— BEGIN Supplied data —

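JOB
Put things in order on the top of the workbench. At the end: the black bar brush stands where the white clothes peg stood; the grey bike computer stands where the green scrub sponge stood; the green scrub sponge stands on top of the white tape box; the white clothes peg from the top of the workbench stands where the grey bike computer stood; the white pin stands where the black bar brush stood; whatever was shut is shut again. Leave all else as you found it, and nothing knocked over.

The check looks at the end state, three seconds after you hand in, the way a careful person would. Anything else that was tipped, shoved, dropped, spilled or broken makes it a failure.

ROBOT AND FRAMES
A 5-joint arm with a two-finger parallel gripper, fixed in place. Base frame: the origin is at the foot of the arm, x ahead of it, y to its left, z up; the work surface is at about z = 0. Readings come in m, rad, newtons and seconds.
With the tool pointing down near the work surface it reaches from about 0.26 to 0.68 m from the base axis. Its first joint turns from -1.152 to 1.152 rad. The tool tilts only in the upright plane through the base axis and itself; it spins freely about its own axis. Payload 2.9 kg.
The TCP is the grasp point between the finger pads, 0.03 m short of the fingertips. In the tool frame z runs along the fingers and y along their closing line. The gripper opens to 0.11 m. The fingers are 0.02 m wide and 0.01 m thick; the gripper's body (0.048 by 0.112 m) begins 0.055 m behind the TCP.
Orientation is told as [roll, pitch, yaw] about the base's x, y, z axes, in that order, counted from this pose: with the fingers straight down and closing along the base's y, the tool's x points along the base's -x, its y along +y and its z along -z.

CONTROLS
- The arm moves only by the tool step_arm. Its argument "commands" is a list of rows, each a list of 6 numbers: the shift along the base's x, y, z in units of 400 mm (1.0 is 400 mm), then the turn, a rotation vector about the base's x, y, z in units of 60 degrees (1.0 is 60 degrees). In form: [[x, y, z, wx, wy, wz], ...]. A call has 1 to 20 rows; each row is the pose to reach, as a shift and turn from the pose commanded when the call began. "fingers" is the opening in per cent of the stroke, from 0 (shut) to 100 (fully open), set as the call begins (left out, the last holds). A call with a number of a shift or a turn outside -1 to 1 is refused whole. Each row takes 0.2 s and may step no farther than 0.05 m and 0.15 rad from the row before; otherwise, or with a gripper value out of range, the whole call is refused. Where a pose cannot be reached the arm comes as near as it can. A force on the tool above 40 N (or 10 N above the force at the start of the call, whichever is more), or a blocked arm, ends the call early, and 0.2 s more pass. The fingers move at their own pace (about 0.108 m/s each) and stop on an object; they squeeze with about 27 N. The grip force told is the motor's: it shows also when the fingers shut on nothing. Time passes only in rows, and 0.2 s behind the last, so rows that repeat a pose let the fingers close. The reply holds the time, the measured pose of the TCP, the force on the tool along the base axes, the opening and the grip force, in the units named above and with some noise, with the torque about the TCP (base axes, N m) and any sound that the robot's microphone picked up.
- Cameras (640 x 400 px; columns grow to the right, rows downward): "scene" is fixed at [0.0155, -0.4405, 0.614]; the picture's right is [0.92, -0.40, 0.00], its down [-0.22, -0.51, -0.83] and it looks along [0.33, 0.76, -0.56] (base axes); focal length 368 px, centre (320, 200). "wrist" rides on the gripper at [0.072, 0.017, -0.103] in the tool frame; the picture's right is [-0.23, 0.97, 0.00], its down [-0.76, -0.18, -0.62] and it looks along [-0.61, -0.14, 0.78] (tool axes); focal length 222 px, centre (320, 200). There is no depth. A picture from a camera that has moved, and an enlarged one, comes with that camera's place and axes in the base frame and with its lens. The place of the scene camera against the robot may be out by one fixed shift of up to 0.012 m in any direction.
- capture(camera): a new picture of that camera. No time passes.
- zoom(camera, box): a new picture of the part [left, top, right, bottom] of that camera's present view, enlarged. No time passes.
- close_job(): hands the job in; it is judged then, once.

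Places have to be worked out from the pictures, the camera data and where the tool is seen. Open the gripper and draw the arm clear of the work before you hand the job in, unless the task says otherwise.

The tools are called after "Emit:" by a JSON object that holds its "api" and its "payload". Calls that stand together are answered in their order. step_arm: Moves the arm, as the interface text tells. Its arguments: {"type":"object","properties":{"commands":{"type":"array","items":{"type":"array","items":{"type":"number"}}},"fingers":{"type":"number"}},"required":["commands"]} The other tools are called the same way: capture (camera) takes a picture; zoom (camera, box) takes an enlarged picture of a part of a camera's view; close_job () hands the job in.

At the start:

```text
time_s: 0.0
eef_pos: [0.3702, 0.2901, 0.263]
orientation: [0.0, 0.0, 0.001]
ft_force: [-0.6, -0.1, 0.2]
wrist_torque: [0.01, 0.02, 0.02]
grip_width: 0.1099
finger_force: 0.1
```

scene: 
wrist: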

— END Supplied data —

» Exercise: From the data above, pick out each line containing "view" and copy it.

» Output of the task:
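- zoom(camera, box): a new picture of the part [left, top, right, bottom] of that camera's present view, enlarged. No time passes.
The tools are called after "Emit:" by a JSON object that holds its "api" and its "payload". Calls that stand together are answered in their order. step_arm: Moves the arm, as the interface text tells. Its arguments: {"type":"object","properties":{"commands":{"type":"array","items":{"type":"array","items":{"type":"number"}}},"fingers":{"type":"number"}},"required":["commands"]} The other tools are called the same way: capture (camera) takes a picture; zoom (camera, box) takes an enlarged picture of a part of a camera's view; close_job () hands the job in.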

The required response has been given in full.